Photo of Mr Roger Freeman Mr Roger Freeman , Kettering

I have a short time left, but I shall give way.

Photo of Mr Neil Thorne Mr Neil Thorne , Ilford South

We sense my hon. Friend's concern about this matter and know that his reputation with the Officers Pension Society and the other societies is extremely good. In view of the anomalies I wonder whether my hon. Friend would undertake to consider the possibility of setting up an inquiry to determine whether some special arrangements should be made to help widows and those who have suffered so much from the trough, which has not affected other civil servants who have the benefit of choosing the best 12 months out of the 36-month period prior to retirement for pension purposes.

Photo of Mr Roger Freeman Mr Roger Freeman , Kettering

Concern has been expressed about the war widows, especially the elderly widows. My hon. Friend is aware that that is a matter for the Department of Health and Social Security as it administers and pays the war widows' scheme. We pay a separate and additional war widows' pension for service since 1973.

I assure my hon. Friend that I shall draw this debate to the attention of my hon. and noble Friend the Minister at the Department of Health and Social Security. I shall have further meetings with him to discuss this matter—it is not a matter primarily for me, but I shall continue those discussions.
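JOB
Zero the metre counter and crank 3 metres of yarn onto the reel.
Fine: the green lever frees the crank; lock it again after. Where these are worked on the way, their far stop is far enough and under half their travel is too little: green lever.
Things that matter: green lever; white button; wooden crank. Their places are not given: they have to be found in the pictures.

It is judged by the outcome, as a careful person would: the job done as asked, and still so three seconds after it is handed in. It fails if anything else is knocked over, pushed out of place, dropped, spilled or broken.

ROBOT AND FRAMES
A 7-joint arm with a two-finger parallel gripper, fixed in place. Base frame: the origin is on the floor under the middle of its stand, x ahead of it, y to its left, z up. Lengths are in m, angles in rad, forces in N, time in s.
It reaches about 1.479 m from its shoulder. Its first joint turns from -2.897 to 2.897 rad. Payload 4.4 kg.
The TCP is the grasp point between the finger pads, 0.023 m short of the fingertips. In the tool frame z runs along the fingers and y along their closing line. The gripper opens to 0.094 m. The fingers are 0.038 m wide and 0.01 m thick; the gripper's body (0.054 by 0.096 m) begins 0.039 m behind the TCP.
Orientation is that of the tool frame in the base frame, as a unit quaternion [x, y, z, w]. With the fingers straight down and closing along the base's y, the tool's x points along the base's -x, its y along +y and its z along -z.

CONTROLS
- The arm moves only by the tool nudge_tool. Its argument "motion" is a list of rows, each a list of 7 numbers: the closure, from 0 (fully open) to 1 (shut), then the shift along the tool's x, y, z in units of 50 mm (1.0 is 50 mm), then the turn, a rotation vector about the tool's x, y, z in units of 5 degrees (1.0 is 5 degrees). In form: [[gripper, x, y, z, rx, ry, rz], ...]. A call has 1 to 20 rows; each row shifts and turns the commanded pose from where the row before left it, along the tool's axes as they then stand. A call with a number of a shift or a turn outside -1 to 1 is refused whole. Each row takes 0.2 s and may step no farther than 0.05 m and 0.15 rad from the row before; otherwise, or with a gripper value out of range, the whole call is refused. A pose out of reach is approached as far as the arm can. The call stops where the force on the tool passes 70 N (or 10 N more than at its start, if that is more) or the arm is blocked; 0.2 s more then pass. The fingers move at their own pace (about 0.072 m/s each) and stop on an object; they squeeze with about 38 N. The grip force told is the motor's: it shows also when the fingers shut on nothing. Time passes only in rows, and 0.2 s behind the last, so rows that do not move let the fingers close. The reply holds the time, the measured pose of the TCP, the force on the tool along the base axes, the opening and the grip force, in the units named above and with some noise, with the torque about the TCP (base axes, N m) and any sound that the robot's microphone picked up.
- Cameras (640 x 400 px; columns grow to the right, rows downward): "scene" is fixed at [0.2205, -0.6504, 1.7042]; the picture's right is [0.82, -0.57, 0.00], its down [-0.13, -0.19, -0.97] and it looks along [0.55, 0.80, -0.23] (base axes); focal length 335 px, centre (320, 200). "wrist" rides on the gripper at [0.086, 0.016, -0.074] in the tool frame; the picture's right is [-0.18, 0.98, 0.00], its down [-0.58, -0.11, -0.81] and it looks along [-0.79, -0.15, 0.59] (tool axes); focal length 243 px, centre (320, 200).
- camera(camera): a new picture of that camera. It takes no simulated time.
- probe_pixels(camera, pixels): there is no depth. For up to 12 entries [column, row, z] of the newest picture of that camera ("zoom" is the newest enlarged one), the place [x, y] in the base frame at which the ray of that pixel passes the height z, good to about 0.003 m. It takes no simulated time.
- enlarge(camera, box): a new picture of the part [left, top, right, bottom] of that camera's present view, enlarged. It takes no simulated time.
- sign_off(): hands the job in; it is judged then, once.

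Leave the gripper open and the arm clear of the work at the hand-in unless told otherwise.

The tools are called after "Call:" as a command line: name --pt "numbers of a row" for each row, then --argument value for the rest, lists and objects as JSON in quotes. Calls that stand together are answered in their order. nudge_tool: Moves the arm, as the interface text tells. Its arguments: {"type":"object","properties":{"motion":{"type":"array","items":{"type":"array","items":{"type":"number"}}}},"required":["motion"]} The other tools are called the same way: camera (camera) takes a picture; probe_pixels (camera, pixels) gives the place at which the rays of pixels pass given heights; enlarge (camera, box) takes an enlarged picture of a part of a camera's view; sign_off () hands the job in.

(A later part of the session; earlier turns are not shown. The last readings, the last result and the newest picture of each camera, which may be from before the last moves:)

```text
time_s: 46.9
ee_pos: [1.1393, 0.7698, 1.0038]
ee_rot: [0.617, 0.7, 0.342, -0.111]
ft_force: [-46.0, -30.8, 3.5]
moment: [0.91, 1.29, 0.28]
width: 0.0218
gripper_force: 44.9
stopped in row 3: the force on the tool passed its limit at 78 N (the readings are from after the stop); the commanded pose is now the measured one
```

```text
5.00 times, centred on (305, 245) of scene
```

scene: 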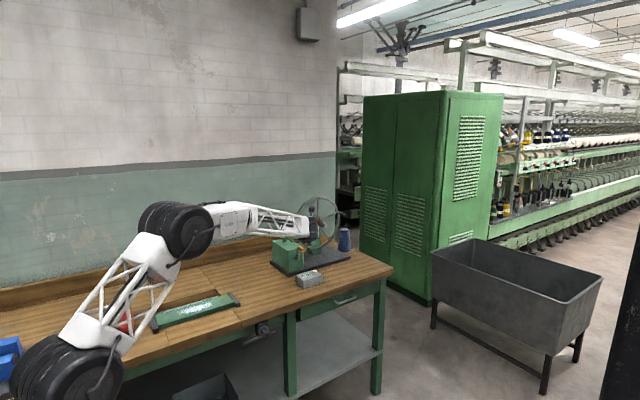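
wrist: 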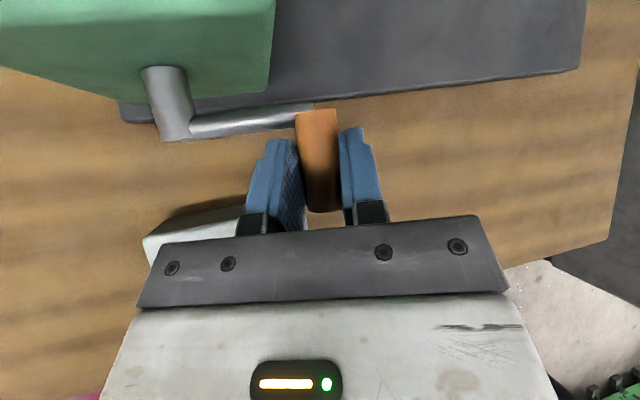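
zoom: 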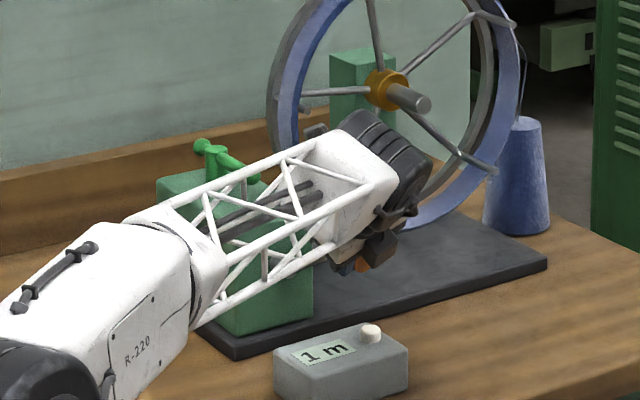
My hon. Friend asks for an inquiry to consider the anomalies created. We are all aware of the facts and an inquiry is not needed to elucidate them. The Ministry and the societies are also aware of those facts. However, I assure my hon. Friend that I shall continue discussions not only with the Officers Pension Society but with the four organisations that I have mentioned to consider what improvements can be made. I cannot hold out any hope of improvements in terms of resources, but in terms of procedures, discovery of the facts and a better understanding of the anomalies, I assure my hon. Friends that I shall give all the strength at my command and all the time that I have available to pursue the points that they have raised.